Film: 'Woman at War'

This is probably the first Icelandic feature film I've ever seen - there are hardly opportunities to see many of them anyway (if there are 'many', that is, which I doubt!) - and it's certainly the first I'm aware of being almost entirely in that language.

It's largely filmed with that bleak, barren and rugged landscape as backdrop, and it's always also interesting to get glimpses of the streets of Reykjavik, a city we too rarely see at all.

Haildora Geirhardosdottir has a double acting role - the primary one as a middle-aged and single eco-warrior, acting self-handedly in sabotaging an aluminium plant by repeatedly bringing down power lines, a position she occupies in secret whilst maintaining a front of being an adult choir mistress - and then as her twin sister who is a student of Eastern philosophy and meditation about to embark on a period of self-discovery at an Indian ashram. 
Whilst in the middle of her active anti-factory campaigning, the first woman hears that an application she made some years before to become a foster mother for an orphaned Ukrainian child has been successful and she is offered the chance to take a four-year old girl from that country. Now faced with the dilemma to accept the child or to cease her campaigning efforts she comes to an arrangement with her twin sister.

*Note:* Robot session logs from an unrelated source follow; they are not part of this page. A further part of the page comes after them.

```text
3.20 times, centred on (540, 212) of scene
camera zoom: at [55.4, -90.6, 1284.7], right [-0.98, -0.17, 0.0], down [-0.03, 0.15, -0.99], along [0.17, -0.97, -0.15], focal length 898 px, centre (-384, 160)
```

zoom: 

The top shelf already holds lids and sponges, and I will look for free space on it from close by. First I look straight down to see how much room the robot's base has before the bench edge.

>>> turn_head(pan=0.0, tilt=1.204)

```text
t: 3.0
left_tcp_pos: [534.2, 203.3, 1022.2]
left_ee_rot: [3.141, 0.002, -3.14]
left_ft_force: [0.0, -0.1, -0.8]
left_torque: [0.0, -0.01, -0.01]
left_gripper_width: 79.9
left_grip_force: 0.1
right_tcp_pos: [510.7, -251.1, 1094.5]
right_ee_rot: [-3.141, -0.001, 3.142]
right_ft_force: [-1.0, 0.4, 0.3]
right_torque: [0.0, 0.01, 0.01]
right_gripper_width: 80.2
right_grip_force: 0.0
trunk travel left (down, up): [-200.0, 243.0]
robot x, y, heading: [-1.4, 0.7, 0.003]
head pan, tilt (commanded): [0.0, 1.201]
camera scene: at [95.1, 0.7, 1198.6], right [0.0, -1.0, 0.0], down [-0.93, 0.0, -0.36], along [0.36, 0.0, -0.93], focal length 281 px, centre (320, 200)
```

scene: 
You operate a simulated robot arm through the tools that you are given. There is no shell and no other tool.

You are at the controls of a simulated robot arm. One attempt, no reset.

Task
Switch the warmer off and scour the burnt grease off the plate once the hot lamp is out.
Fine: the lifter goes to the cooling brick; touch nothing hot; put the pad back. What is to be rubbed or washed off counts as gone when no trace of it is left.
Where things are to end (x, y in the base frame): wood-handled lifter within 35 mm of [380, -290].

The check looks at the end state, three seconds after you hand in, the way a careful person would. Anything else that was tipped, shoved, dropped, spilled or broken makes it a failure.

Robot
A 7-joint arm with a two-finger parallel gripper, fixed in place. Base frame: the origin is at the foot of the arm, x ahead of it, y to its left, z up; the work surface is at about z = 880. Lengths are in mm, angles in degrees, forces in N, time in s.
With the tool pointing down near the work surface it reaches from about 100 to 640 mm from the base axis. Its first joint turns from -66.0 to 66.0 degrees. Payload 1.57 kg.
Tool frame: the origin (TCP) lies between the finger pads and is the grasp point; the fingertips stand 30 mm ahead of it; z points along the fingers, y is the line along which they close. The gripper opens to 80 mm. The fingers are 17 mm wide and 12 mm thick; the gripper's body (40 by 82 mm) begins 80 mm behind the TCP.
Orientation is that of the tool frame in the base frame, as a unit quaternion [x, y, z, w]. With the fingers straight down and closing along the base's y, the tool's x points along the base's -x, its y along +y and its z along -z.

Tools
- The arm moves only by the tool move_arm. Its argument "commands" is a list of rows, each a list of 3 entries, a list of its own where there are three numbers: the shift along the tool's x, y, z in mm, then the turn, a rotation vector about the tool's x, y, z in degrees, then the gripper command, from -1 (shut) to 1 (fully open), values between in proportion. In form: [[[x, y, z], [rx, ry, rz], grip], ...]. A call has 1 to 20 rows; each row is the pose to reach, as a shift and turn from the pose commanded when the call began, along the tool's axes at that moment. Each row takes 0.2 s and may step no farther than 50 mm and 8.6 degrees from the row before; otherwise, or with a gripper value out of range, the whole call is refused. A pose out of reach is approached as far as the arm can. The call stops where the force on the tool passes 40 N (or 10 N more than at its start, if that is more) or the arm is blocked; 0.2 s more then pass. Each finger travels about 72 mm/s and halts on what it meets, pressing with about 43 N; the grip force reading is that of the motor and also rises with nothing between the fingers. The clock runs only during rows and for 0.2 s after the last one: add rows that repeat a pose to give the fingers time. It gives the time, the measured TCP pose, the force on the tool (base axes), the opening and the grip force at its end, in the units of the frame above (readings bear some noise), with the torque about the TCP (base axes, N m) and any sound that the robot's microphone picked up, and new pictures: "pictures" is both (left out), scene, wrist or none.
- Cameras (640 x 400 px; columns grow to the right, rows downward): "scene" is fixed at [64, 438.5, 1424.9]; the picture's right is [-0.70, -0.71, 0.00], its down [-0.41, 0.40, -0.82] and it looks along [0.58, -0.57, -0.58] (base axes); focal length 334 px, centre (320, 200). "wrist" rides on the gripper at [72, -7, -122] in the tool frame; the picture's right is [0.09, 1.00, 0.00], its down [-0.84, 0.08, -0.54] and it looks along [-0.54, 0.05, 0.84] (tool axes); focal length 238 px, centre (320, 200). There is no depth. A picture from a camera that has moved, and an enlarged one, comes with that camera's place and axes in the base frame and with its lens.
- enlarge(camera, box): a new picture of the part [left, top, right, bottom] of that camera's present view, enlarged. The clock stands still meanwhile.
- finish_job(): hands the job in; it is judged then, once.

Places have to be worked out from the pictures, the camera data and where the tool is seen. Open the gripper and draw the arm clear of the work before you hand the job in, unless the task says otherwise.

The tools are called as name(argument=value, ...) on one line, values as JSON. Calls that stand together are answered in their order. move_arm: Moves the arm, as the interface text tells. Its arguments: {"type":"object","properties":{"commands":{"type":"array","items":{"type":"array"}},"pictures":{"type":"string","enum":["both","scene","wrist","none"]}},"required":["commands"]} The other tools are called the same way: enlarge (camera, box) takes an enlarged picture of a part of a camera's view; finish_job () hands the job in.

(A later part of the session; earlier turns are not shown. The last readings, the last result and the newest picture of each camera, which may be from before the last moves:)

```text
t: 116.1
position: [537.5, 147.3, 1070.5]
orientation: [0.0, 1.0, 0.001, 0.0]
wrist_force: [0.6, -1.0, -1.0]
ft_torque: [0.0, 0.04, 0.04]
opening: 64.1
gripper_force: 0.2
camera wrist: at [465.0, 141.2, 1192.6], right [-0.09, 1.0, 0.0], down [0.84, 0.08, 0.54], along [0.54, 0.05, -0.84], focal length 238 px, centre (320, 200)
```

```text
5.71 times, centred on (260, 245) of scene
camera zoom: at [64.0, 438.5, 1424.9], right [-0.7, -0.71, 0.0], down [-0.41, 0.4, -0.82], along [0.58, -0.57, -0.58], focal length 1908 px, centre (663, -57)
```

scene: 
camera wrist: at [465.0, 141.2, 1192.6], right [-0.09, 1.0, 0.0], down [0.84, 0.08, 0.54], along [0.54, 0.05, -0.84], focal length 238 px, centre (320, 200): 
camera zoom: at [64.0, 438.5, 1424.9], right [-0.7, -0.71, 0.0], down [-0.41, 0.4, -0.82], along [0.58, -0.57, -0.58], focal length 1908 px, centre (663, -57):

It's a compelling story, made yet more interesting by the infrequently viewed country in which she operates. A large part of the latter section of the film concerns her trying to outwit and outrun the police pursuits closing in on her, involving her having to shoot down the spy-drones they employ to investigate ground-level  signs of life.
There are one or two light comedic touches as, for instance , the police keeping after the same hapless Spanish young man whom they suspect as being the culprit of the attacks. 
A feature of the film is how a trio of male musicians (usually keyboard, tuba plus percussion) keep appearing as background to scenes without explanation as to why they are there, or sometimes woven right into the scenes - a kind of 'musical' Greek chorus, if you will, though 'music' is not to be taken too literally. Also appearing, though less frequently, is another trio, this time of young Ukrainian women in their national dress, though I've no idea what they were singing about.

Near the film's end something happens which I personally felt undermined all what had happened before, though reading reviews, few others felt the same way. It struck me as lazy and, perhaps, predictable, though that was the only point at which I felt a bit let down. Incidentally we only actually see the little girl right near the end in a flood-stricken Ukraine.  
Director is native Icelander Benedikt Erlingsson.

An unusual story which, had it been set in another country and/or had it been in English, I don't think would have been nearly as attractive as it's managed to be. I liked it................7.